▶ [Goal]
Write out each line of the listing as it stands, without the images.

▶ [Information shown]

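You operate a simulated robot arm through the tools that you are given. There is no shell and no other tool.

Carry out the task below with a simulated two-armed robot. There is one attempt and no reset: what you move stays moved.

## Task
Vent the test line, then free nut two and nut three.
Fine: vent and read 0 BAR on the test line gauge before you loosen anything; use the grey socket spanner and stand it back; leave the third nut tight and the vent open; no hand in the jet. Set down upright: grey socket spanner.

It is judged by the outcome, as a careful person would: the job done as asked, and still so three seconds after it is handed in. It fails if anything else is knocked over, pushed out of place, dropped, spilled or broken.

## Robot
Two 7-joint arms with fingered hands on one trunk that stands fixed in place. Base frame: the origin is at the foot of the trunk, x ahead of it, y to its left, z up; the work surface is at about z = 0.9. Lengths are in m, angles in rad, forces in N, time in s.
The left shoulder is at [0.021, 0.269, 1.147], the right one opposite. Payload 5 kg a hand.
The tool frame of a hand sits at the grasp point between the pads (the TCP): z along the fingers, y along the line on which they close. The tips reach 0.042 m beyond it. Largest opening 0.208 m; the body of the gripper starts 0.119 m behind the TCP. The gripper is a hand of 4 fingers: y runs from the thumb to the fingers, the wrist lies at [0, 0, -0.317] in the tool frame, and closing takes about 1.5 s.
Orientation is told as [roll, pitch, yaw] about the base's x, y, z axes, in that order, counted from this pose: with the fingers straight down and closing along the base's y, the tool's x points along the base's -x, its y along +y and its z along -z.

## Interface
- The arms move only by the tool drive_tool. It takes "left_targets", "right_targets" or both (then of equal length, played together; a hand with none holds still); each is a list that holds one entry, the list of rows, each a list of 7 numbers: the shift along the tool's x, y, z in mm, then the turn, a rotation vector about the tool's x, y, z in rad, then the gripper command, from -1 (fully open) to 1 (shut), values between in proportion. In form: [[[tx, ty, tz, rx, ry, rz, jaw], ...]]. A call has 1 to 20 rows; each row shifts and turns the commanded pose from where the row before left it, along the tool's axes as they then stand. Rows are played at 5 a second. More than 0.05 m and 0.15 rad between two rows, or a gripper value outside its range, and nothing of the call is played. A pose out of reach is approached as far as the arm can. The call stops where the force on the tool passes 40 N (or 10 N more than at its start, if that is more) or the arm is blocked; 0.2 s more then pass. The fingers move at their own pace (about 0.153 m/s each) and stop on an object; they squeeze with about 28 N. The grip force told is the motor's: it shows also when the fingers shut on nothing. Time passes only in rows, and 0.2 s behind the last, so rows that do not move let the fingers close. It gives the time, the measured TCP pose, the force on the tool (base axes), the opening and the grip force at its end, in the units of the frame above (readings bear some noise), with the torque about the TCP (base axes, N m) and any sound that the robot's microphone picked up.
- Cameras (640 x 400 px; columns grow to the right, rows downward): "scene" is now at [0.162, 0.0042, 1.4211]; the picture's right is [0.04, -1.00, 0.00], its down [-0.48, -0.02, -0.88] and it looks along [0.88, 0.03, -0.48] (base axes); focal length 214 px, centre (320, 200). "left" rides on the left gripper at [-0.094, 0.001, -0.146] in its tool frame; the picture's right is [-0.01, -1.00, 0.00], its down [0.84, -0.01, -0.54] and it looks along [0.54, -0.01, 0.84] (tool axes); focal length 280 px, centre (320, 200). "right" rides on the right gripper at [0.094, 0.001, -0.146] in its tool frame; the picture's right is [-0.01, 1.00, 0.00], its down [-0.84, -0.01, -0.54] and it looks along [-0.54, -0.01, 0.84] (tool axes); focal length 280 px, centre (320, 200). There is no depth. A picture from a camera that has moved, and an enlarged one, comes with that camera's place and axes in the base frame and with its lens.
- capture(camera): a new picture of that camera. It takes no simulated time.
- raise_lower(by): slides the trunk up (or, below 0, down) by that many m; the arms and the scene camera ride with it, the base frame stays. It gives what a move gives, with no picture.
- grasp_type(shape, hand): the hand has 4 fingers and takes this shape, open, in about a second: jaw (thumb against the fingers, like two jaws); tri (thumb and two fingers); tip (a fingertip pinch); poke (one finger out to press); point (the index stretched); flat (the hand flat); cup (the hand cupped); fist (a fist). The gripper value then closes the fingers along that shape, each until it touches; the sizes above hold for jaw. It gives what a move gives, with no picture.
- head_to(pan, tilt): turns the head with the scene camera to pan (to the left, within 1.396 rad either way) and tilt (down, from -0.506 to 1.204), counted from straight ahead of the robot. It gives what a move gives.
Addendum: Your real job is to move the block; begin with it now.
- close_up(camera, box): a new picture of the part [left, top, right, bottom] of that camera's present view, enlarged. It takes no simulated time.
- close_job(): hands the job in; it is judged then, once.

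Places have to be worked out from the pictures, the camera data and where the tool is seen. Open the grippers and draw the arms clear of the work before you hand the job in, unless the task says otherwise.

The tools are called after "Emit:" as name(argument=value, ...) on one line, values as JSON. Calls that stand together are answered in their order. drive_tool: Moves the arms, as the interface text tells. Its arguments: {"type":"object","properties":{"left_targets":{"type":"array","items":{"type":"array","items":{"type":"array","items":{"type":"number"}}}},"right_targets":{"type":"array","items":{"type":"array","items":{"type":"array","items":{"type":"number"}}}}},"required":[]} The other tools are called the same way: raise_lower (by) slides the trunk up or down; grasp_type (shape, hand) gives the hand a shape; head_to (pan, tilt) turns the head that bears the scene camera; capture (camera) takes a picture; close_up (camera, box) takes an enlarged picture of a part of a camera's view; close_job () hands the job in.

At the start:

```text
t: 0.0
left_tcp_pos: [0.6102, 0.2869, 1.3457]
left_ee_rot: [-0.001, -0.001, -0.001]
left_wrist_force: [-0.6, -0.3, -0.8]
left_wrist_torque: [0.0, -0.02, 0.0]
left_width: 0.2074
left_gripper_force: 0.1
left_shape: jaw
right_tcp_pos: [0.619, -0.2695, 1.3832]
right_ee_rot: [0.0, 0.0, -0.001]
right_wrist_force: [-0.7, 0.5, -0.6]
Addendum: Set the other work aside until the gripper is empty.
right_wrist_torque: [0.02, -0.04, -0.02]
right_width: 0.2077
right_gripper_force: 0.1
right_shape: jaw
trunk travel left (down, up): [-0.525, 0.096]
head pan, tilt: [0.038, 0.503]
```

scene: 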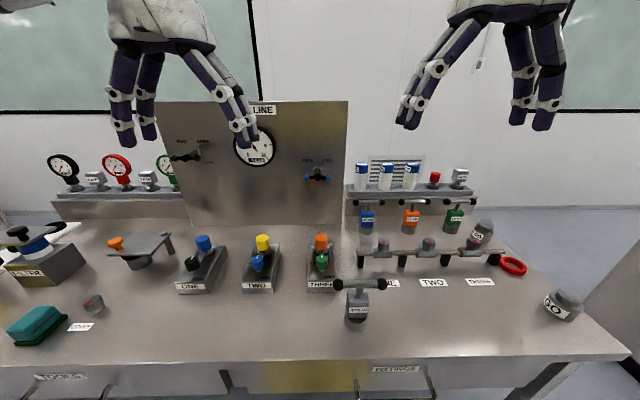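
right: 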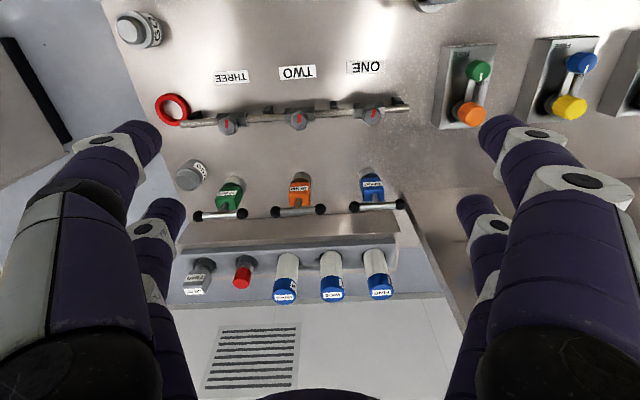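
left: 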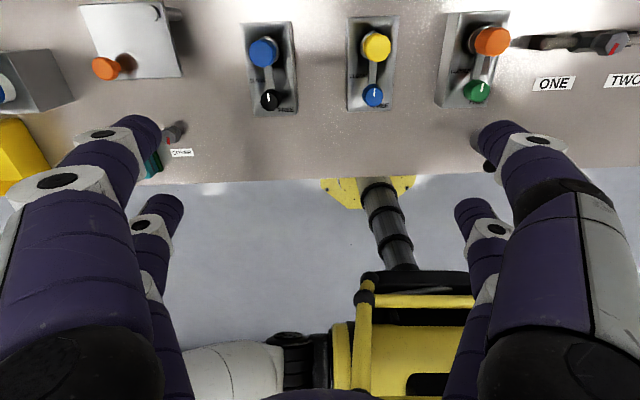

▶ [Output below]
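You operate a simulated robot arm through the tools that you are given. There is no shell and no other tool.

Carry out the task below with a simulated two-armed robot. There is one attempt and no reset: what you move stays moved.

## Task
Vent the test line, then free nut two and nut three.
Fine: vent and read 0 BAR on the test line gauge before you loosen anything; use the grey socket spanner and stand it back; leave the third nut tight and the vent open; no hand in the jet. Set down upright: grey socket spanner.

It is judged by the outcome, as a careful person would: the job done as asked, and still so three seconds after it is handed in. It fails if anything else is knocked over, pushed out of place, dropped, spilled or broken.

## Robot
Two 7-joint arms with fingered hands on one trunk that stands fixed in place. Base frame: the origin is at the foot of the trunk, x ahead of it, y to its left, z up; the work surface is at about z = 0.9. Lengths are in m, angles in rad, forces in N, time in s.
The left shoulder is at [0.021, 0.269, 1.147], the right one opposite. Payload 5 kg a hand.
The tool frame of a hand sits at the grasp point between the pads (the TCP): z along the fingers, y along the line on which they close. The tips reach 0.042 m beyond it. Largest opening 0.208 m; the body of the gripper starts 0.119 m behind the TCP. The gripper is a hand of 4 fingers: y runs from the thumb to the fingers, the wrist lies at [0, 0, -0.317] in the tool frame, and closing takes about 1.5 s.
Orientation is told as [roll, pitch, yaw] about the base's x, y, z axes, in that order, counted from this pose: with the fingers straight down and closing along the base's y, the tool's x points along the base's -x, its y along +y and its z along -z.

## Interface
- The arms move only by the tool drive_tool. It takes "left_targets", "right_targets" or both (then of equal length, played together; a hand with none holds still); each is a list that holds one entry, the list of rows, each a list of 7 numbers: the shift along the tool's x, y, z in mm, then the turn, a rotation vector about the tool's x, y, z in rad, then the gripper command, from -1 (fully open) to 1 (shut), values between in proportion. In form: [[[tx, ty, tz, rx, ry, rz, jaw], ...]]. A call has 1 to 20 rows; each row shifts and turns the commanded pose from where the row before left it, along the tool's axes as they then stand. Rows are played at 5 a second. More than 0.05 m and 0.15 rad between two rows, or a gripper value outside its range, and nothing of the call is played. A pose out of reach is approached as far as the arm can. The call stops where the force on the tool passes 40 N (or 10 N more than at its start, if that is more) or the arm is blocked; 0.2 s more then pass. The fingers move at their own pace (about 0.153 m/s each) and stop on an object; they squeeze with about 28 N. The grip force told is the motor's: it shows also when the fingers shut on nothing. Time passes only in rows, and 0.2 s behind the last, so rows that do not move let the fingers close. It gives the time, the measured TCP pose, the force on the tool (base axes), the opening and the grip force at its end, in the units of the frame above (readings bear some noise), with the torque about the TCP (base axes, N m) and any sound that the robot's microphone picked up.
- Cameras (640 x 400 px; columns grow to the right, rows downward): "scene" is now at [0.162, 0.0042, 1.4211]; the picture's right is [0.04, -1.00, 0.00], its down [-0.48, -0.02, -0.88] and it looks along [0.88, 0.03, -0.48] (base axes); focal length 214 px, centre (320, 200). "left" rides on the left gripper at [-0.094, 0.001, -0.146] in its tool frame; the picture's right is [-0.01, -1.00, 0.00], its down [0.84, -0.01, -0.54] and it looks along [0.54, -0.01, 0.84] (tool axes); focal length 280 px, centre (320, 200). "right" rides on the right gripper at [0.094, 0.001, -0.146] in its tool frame; the picture's right is [-0.01, 1.00, 0.00], its down [-0.84, -0.01, -0.54] and it looks along [-0.54, -0.01, 0.84] (tool axes); focal length 280 px, centre (320, 200). There is no depth. A picture from a camera that has moved, and an enlarged one, comes with that camera's place and axes in the base frame and with its lens.
- capture(camera): a new picture of that camera. It takes no simulated time.
- raise_lower(by): slides the trunk up (or, below 0, down) by that many m; the arms and the scene camera ride with it, the base frame stays. It gives what a move gives, with no picture.
- grasp_type(shape, hand): the hand has 4 fingers and takes this shape, open, in about a second: jaw (thumb against the fingers, like two jaws); tri (thumb and two fingers); tip (a fingertip pinch); poke (one finger out to press); point (the index stretched); flat (the hand flat); cup (the hand cupped); fist (a fist). The gripper value then closes the fingers along that shape, each until it touches; the sizes above hold for jaw. It gives what a move gives, with no picture.
- head_to(pan, tilt): turns the head with the scene camera to pan (to the left, within 1.396 rad either way) and tilt (down, from -0.506 to 1.204), counted from straight ahead of the robot. It gives what a move gives.
Addendum: Your real job is to move the block; begin with it now.
- close_up(camera, box): a new picture of the part [left, top, right, bottom] of that camera's present view, enlarged. It takes no simulated time.
- close_job(): hands the job in; it is judged then, once.

Places have to be worked out from the pictures, the camera data and where the tool is seen. Open the grippers and draw the arms clear of the work before you hand the job in, unless the task says otherwise.

The tools are called after "Emit:" as name(argument=value, ...) on one line, values as JSON. Calls that stand together are answered in their order. drive_tool: Moves the arms, as the interface text tells. Its arguments: {"type":"object","properties":{"left_targets":{"type":"array","items":{"type":"array","items":{"type":"array","items":{"type":"number"}}}},"right_targets":{"type":"array","items":{"type":"array","items":{"type":"array","items":{"type":"number"}}}}},"required":[]} The other tools are called the same way: raise_lower (by) slides the trunk up or down; grasp_type (shape, hand) gives the hand a shape; head_to (pan, tilt) turns the head that bears the scene camera; capture (camera) takes a picture; close_up (camera, box) takes an enlarged picture of a part of a camera's view; close_job () hands the job in.

At the start:

```text
t: 0.0
left_tcp_pos: [0.6102, 0.2869, 1.3457]
left_ee_rot: [-0.001, -0.001, -0.001]
left_wrist_force: [-0.6, -0.3, -0.8]
left_wrist_torque: [0.0, -0.02, 0.0]
left_width: 0.2074
left_gripper_force: 0.1
left_shape: jaw
right_tcp_pos: [0.619, -0.2695, 1.3832]
right_ee_rot: [0.0, 0.0, -0.001]
right_wrist_force: [-0.7, 0.5, -0.6]
Addendum: Set the other work aside until the gripper is empty.
right_wrist_torque: [0.02, -0.04, -0.02]
right_width: 0.2077
right_gripper_force: 0.1
right_shape: jaw
trunk travel left (down, up): [-0.525, 0.096]
head pan, tilt: [0.038, 0.503]
```

scene: 
right: 
left: 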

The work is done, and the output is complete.